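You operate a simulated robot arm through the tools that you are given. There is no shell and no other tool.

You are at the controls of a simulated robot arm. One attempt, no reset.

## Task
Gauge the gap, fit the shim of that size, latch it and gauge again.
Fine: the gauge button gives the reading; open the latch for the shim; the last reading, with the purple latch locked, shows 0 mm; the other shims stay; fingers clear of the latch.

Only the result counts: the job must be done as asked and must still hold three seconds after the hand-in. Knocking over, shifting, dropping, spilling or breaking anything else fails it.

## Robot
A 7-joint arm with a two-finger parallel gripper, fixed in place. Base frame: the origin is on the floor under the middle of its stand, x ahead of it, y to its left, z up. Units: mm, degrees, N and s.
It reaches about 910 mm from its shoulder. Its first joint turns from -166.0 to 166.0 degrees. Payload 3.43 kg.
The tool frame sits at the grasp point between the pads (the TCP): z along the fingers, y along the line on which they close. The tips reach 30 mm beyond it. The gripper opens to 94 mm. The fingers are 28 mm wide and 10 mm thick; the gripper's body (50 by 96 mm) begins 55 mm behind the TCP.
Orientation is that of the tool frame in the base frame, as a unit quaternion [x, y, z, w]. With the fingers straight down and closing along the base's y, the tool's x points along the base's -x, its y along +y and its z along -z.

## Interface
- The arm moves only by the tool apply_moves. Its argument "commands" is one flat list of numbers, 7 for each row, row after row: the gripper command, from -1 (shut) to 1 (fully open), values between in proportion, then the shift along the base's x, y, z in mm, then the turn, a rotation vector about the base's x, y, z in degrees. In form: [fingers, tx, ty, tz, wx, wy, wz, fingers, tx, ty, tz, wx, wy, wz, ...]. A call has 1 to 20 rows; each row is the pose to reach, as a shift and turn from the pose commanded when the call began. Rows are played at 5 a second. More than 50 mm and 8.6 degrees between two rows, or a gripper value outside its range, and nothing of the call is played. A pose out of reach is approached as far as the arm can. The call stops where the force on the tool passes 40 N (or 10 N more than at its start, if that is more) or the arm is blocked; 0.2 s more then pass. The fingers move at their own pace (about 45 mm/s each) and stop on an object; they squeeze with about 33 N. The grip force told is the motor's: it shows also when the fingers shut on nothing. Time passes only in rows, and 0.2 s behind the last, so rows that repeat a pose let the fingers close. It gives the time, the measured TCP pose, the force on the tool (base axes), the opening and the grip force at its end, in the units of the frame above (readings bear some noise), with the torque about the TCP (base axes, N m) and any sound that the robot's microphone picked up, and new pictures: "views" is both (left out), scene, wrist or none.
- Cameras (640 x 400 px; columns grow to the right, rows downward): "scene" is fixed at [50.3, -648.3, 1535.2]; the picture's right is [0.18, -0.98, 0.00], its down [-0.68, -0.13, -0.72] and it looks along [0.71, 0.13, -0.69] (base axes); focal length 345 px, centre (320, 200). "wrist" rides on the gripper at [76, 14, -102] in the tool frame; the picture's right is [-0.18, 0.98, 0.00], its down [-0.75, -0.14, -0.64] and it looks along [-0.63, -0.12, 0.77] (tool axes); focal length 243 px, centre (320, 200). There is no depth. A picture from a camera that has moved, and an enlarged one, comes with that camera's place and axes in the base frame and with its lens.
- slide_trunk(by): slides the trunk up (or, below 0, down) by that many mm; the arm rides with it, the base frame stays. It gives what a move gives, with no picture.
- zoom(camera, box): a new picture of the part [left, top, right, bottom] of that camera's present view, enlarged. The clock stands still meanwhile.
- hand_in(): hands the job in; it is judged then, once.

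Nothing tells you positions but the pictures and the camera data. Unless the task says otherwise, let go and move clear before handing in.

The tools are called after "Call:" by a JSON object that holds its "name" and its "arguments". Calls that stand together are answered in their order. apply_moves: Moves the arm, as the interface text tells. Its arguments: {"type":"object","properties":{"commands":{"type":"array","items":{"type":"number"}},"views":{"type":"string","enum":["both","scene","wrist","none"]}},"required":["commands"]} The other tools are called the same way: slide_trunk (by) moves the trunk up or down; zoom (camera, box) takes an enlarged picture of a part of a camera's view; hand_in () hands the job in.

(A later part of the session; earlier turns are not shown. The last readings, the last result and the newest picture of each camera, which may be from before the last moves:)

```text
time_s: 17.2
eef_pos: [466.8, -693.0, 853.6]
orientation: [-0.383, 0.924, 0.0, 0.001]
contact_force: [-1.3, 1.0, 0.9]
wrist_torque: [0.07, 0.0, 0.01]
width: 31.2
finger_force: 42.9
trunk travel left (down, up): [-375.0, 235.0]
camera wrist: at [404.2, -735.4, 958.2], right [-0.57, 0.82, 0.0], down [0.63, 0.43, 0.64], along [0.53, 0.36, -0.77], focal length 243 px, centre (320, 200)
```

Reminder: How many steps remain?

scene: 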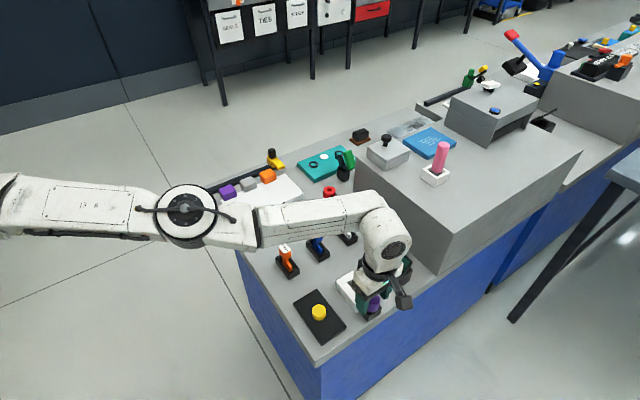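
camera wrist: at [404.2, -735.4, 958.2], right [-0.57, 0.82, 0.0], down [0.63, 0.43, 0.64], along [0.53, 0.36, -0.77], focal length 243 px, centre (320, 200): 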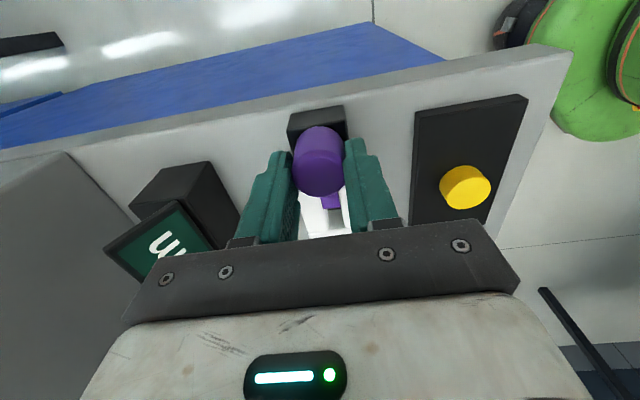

» GIVEN INSTRUCTION: Search the listing for the word "simulated" and return each line that holds it.

» TASK SOLUTION:
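You operate a simulated robot arm through the tools that you are given. There is no shell and no other tool.
You are at the controls of a simulated robot arm. One attempt, no reset.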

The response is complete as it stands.